The Báb was born Siyyid ‘Ali-Muhammad, in Shiraz in south-western Iran in 1819. His title, in Arabic, means “The Gate.”

Birth of Bahá’u’lláh*

Bahá’u’lláh, né Mirzá Husayn ‘Ali, was born into one of the leading noble families of Persia in 1817. His name is an Arabic title meaning “The Glory of God.”

Day of the Covenant

The eldest son and appointed successor of Bahá’u’lláh, ‘Abdu’l-Bahá, is referred to as the “Centre of the Covenant.” The Covenant was established by Bahá’u’lláh to safeguard the unity of the Bahá’í community. This day is a celebration of the station of ‘Abdu’l-Bahá (a name meaning “Servant of the Glory”), who is revered by Bahá’ís as the most exemplary Bahá’í but is not regarded as a prophet. It was ‘Abdu’l-Bahá’s wish that the Covenant be celebrated rather than His own birth date.

Ascension of ‘Abdu’l-Bahá

After years of serving both His father and the growing Bahá’í community, ‘Abdu’l-Bahá passed away in Haifa, Israel, in 1921. During His life, He accomplished much, writing extensively, interpreting many of His father’s writings, safeguarding the unity of the Faith, travelling extensively to visit Bahá’ís around the world, and addressing interested groups of all kinds.

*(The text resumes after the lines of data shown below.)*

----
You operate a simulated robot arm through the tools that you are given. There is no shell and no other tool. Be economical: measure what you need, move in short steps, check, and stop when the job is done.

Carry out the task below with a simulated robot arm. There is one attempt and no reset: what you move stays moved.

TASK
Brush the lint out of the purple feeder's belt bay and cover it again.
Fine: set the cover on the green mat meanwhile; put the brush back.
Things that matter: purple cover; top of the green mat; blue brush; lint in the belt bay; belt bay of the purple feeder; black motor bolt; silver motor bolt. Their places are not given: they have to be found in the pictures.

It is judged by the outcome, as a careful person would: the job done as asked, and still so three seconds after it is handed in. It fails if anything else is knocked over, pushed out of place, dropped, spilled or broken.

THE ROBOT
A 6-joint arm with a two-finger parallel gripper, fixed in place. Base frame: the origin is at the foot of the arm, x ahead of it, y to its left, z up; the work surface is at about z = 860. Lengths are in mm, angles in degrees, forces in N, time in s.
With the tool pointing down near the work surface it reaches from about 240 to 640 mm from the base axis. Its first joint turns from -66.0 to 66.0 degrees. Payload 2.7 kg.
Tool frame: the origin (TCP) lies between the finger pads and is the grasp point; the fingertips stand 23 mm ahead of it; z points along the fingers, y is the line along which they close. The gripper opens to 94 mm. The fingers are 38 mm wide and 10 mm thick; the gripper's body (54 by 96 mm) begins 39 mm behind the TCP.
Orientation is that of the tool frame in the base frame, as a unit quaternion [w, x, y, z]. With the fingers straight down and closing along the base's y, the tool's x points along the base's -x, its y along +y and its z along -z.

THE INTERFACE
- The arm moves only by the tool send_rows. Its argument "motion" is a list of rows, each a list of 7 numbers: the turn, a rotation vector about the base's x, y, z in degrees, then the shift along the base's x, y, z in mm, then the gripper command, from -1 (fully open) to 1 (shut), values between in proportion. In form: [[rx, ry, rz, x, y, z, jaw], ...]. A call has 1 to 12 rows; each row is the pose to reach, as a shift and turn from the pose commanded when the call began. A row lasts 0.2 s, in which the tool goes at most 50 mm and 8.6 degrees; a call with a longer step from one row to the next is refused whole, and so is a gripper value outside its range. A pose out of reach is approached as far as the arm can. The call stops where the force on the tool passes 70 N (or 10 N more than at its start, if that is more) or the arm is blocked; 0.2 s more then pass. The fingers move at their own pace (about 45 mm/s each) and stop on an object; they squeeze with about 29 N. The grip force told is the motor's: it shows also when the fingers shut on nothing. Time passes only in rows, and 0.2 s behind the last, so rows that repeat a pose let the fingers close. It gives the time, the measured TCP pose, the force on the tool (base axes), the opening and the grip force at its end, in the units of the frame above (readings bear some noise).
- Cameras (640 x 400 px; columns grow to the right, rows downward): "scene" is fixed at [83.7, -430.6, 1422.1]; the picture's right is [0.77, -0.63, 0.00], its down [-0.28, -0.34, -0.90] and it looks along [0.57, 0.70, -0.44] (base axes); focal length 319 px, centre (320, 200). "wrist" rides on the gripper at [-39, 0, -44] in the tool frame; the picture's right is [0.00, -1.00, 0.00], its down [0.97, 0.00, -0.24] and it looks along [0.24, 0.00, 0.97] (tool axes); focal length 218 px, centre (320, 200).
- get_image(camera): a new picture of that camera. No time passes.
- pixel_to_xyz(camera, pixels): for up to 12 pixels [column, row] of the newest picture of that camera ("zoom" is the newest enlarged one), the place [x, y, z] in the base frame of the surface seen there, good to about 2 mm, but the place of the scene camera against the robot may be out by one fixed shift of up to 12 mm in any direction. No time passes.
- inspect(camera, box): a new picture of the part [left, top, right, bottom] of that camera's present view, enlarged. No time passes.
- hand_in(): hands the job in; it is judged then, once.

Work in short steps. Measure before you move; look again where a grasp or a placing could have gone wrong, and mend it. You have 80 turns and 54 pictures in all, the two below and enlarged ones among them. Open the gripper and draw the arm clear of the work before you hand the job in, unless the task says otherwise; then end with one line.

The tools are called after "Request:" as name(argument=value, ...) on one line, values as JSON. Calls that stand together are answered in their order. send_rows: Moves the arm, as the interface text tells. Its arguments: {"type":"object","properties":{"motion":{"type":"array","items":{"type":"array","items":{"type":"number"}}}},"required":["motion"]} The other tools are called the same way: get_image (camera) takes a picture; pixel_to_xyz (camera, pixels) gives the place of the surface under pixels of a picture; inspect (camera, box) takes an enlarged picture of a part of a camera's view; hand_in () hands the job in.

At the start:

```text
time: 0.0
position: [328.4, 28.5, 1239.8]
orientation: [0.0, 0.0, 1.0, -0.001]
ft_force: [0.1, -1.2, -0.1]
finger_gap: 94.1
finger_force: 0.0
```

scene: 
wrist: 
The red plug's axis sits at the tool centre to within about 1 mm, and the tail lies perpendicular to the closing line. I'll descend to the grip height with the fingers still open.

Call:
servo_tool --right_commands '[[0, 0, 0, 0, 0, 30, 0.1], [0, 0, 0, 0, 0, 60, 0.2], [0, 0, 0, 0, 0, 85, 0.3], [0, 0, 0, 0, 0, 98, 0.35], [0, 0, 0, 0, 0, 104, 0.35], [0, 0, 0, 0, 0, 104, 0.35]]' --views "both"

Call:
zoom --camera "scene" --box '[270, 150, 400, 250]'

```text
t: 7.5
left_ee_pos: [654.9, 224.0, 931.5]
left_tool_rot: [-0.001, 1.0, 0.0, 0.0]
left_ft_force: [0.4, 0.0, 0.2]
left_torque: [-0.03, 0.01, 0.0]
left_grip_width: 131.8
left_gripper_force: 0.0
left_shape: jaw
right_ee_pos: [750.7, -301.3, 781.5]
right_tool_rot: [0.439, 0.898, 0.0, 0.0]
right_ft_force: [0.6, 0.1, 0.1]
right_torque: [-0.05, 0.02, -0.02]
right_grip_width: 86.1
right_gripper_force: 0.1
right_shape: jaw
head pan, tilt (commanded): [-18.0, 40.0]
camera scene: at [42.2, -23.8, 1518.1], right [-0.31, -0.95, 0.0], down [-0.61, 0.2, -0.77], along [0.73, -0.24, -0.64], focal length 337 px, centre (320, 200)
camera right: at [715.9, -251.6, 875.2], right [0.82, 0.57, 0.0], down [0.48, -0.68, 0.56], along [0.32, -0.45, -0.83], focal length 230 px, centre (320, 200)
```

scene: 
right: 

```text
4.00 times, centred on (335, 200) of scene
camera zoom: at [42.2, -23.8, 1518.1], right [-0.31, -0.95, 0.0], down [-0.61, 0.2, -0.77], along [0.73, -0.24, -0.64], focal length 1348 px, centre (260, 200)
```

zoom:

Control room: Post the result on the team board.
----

Intercalary Days (Ayyam-i-Ha)

The Intercalary Days (Ayyam-i-Ha) are four days (five in leap year) that do not belong to any Bahá’í month. They are days of celebration, gift-giving, hospitality, and charitable works.

Naw-Rúz* (Bahá’í New Year)

Bahá’ís celebrate New Year on the first day of spring.

* Work and academic studies should be suspended on these days.